Ma seconde question a trait aux relations commerciales. Il est courant dans le débat public d’incriminer la LME. La DGCCRF de mon département, que j’ai questionnée il y a quelques jours, m’a répondu que ce qui est en cause aujourd’hui ce ne sont pas les discussions annuelles qui sont encadrées et qui sont sous le contrôle des services de la concurrence, mais les éléments périphériques à ces contrats, autrement dit ce qui est hors contrat, et notamment le retour des marges arrière, pourtant interdites, qui imposent des conditions exorbitantes.

Quelles améliorations concrètes peut-on apporter à la LME pour que cessent ces pratiques déloyales ?

M. Thierry Lazaro. J’ai été très sensible aux propos du président de la mission d’information et de nos deux rapporteurs, notamment sur la grande distribution qui, à mes yeux, a un rôle particulièrement déstructurant pour notre modèle économique et social. Il faudra bien avancer un jour sur ce sujet dont on parle depuis de nombreuses années, et pas seulement dans le secteur agricole.

Je suis de ceux qui pensent que la grande distribution sont les seigneurs… et les saigneurs des temps modernes !

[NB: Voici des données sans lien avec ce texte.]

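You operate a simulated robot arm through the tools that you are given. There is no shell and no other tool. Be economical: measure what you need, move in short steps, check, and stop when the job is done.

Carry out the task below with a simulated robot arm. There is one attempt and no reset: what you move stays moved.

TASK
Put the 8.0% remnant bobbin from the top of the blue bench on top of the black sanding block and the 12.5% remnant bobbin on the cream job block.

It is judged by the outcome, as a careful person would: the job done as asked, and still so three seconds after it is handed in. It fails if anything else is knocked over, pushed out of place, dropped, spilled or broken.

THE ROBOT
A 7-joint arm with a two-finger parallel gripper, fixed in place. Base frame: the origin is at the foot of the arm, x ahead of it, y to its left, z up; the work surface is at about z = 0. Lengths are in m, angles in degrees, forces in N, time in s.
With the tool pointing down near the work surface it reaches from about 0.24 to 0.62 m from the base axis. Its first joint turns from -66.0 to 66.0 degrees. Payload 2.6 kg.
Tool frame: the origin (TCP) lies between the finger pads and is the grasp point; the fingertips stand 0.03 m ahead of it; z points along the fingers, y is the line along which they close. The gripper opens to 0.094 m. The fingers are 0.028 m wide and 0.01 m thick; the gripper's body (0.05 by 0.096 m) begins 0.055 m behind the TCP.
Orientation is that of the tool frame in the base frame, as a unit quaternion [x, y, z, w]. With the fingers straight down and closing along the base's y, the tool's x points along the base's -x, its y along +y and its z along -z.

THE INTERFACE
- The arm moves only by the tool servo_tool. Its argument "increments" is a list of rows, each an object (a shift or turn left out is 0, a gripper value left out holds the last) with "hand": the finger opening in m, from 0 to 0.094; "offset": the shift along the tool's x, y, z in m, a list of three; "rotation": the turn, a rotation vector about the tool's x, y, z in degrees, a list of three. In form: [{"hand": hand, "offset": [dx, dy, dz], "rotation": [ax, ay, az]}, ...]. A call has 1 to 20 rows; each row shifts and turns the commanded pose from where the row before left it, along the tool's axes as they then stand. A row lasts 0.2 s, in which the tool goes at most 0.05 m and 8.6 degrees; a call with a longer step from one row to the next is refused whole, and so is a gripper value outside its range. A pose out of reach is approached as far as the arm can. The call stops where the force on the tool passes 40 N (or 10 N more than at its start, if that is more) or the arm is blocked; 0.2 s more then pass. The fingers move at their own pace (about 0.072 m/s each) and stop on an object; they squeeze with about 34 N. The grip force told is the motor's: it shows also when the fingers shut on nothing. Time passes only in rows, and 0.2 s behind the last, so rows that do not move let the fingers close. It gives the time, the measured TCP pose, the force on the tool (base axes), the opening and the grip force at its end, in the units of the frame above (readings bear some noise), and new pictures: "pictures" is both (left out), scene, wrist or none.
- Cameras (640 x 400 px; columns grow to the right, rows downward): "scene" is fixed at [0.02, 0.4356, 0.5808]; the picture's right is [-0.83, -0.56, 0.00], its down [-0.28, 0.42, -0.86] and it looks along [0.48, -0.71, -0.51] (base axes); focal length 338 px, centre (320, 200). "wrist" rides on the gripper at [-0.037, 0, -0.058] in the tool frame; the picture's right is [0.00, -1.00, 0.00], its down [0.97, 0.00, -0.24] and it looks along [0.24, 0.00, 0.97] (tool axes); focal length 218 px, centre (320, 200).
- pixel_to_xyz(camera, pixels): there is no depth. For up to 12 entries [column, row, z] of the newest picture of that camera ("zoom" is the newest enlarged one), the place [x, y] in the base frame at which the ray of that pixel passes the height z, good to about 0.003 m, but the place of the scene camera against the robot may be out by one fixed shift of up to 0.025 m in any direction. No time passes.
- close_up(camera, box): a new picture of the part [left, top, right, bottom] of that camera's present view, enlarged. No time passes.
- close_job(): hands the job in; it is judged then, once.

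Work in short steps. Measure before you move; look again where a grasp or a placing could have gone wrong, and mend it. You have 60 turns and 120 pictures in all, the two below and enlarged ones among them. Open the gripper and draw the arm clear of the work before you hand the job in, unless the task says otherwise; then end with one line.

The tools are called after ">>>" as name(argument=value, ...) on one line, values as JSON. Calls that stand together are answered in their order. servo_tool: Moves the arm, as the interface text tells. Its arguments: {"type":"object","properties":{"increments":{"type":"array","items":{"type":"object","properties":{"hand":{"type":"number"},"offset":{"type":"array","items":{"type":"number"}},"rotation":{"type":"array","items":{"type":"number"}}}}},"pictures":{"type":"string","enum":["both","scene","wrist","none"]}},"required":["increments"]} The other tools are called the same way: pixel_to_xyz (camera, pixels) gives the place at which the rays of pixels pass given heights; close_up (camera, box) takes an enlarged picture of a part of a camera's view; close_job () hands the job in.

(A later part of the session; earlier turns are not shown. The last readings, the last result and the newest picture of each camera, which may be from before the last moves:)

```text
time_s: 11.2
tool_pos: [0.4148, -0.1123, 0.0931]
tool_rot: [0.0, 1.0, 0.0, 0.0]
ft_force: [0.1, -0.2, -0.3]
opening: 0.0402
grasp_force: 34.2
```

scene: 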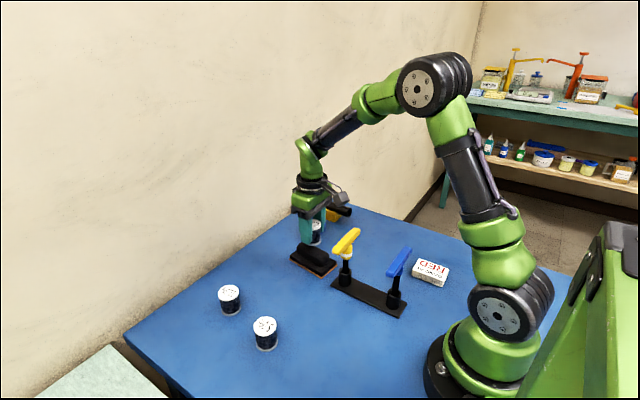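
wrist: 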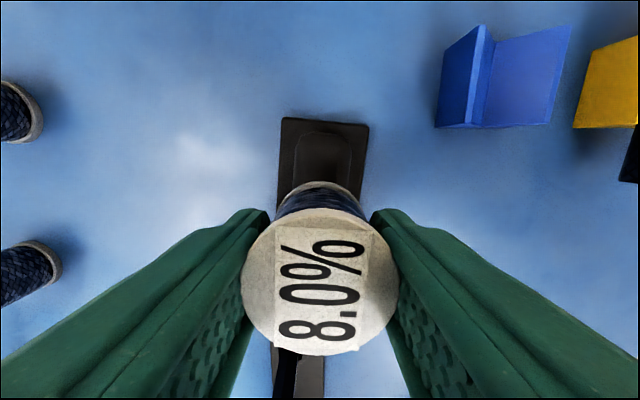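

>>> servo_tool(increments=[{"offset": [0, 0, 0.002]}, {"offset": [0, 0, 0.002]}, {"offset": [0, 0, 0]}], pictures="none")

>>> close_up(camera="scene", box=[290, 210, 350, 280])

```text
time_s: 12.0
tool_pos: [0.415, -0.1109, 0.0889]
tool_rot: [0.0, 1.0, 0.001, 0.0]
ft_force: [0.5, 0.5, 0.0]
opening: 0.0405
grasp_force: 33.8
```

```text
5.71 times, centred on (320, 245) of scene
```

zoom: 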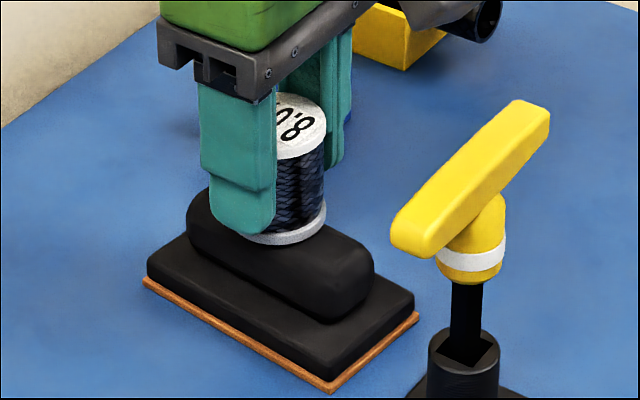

On ne peut qu’être sensible à votre proposition n° 13 qui vise à imposer un recours systématique aux études d’impact préalables pour toute adoption de nouvelles normes affectant l’agriculture. Je pense que beaucoup de ceux que vous avez rencontrés ont dû vous dire qu’outre la norme et la directive européenne que l’on transpose en droit français, il y a la surnormalisation française qui est un mal bien de chez nous. Moi qui suis frontalier avec la Belgique, j’ai coutume de dire que les Belges font les affaires d’abord et règlent les problèmes ensuite, alors que nous faisons exactement l’inverse… Et cela a de lourdes conséquences en termes de compétitivité et de concurrence.

M. François Sauvadet. Madame la présidente, qu’envisagez-vous de faire de ce rapport qui contient de nombreuses propositions ? Allez-vous le transmettre au Gouvernement ? Avec ce rapport, qui est le fruit d’un travail transpartisan effectué dans un contexte de crise extrêmement grave où des faillites d’entreprises risquent de se profiler en cascade, la représentation envoie un signal fort. Certaines propositions engagent directement l’action du Gouvernement. Je pense, par exemple, à la levée de l’embargo avec la Russie, qui est un élément de décompression dans le monde de l’élevage, notamment bovin allaitant. Mais ce n’est pas une décision que vous pouvez prendre, madame la présidente.

Mme la présidente Frédérique Massat. En effet !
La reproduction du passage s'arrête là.